Forum
Perch site hacked
Hi,
A client website that I built with Perch got hacked for the second time. I have not been able to determine for sure what the underlying vulnerability is or if it has anything to do with Perch or not. I figured it was a password breach or permission thing but now when it happened again I'm looking into other possibilities. Anyway, we were running the latest Perch 2 release (2.9?). Now after the second attack I cleaned the site and upgraded to Perch 3 and enabled PERCH_PARANOID
and PERCH_VERIFY_UPLOADS
. We don't use SSL so PERCH_FORCE_SECURE_COOKIES
is set to false.
My question. I found this article reporting on "Perch CMS 3.0.3 Cross Site Scripting / File Upload vulnerability". Is that fixed already in 3.0.10? Also it might be helpful to know if others have advice for keeping their sites safe.

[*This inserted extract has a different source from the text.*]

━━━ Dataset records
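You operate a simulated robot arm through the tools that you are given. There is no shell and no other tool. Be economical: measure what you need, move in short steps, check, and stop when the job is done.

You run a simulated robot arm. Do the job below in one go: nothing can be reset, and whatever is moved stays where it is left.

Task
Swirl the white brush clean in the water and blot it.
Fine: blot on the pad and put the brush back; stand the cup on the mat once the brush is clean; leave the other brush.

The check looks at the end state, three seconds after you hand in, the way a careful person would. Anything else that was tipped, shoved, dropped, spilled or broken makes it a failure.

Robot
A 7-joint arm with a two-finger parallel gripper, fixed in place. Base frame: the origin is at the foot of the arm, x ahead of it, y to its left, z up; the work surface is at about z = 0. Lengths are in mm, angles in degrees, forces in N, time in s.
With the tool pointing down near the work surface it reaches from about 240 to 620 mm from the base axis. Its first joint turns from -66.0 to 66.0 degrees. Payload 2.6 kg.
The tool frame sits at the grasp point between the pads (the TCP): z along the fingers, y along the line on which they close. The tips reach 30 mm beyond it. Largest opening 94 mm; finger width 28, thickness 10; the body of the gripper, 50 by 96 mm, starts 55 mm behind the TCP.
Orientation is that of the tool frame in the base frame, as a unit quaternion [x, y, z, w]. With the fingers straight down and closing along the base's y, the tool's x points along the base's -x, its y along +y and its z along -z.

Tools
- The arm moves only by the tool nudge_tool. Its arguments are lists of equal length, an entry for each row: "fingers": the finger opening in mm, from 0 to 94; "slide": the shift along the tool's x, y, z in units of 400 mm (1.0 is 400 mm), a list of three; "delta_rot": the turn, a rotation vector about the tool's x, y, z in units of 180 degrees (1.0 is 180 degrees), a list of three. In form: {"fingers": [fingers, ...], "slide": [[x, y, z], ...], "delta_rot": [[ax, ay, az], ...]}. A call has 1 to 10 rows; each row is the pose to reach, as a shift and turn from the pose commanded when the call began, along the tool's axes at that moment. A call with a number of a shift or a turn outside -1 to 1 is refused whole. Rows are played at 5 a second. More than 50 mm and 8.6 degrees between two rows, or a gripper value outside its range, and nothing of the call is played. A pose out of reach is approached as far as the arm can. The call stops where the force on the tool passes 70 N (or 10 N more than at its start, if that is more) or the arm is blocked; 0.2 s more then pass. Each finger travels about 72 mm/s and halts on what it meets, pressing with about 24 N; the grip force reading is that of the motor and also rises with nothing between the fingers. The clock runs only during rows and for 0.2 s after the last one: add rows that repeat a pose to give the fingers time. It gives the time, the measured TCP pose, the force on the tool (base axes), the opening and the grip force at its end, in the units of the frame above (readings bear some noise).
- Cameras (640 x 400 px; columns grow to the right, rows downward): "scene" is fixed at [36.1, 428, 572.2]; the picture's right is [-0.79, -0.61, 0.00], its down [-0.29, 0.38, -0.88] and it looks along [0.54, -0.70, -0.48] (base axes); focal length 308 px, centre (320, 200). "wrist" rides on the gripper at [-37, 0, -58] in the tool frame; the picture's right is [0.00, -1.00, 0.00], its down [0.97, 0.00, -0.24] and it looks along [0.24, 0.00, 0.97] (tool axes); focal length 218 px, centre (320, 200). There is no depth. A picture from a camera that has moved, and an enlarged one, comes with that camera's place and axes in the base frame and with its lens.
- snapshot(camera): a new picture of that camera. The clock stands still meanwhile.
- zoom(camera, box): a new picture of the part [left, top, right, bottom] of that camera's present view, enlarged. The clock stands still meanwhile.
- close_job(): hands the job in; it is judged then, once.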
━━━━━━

That was fixed before the report was even published, and it only affected one authenticated user being able to attack another authenticated user. So the risk was limited to rouge employees or compromised accounts only. (So a storm in a teacup, pretty much.)
Have you rebuilt the compromised server?
Good to hear it was fixed quickly but yeah it doesn't sound like that could have been the issue anyway.
To answer your question, I only have FTP access to the server so after assessing the damage I took these steps:
That was the first time. Now the second time I basically did the same thing but also upgraded to Perch 3 and turned on Paranoid mode.
FYI what they did both time is adding a script called config.php in the Perch dir, which then is included directly after runtime.php on the index page. If the user agent is a google bot it then appends a query string to the url that loads spam content through obfuscated files they put in a another hidden folder. Also several backdoors and upload tools where placed in hidden files and folders here and there.
Appreciate any advice!
My advice would be to move to a hosting account that uses something a bit more secure than FTP.
FTP sends passwords unencrypted over the wire, so it's fairly easy to hack.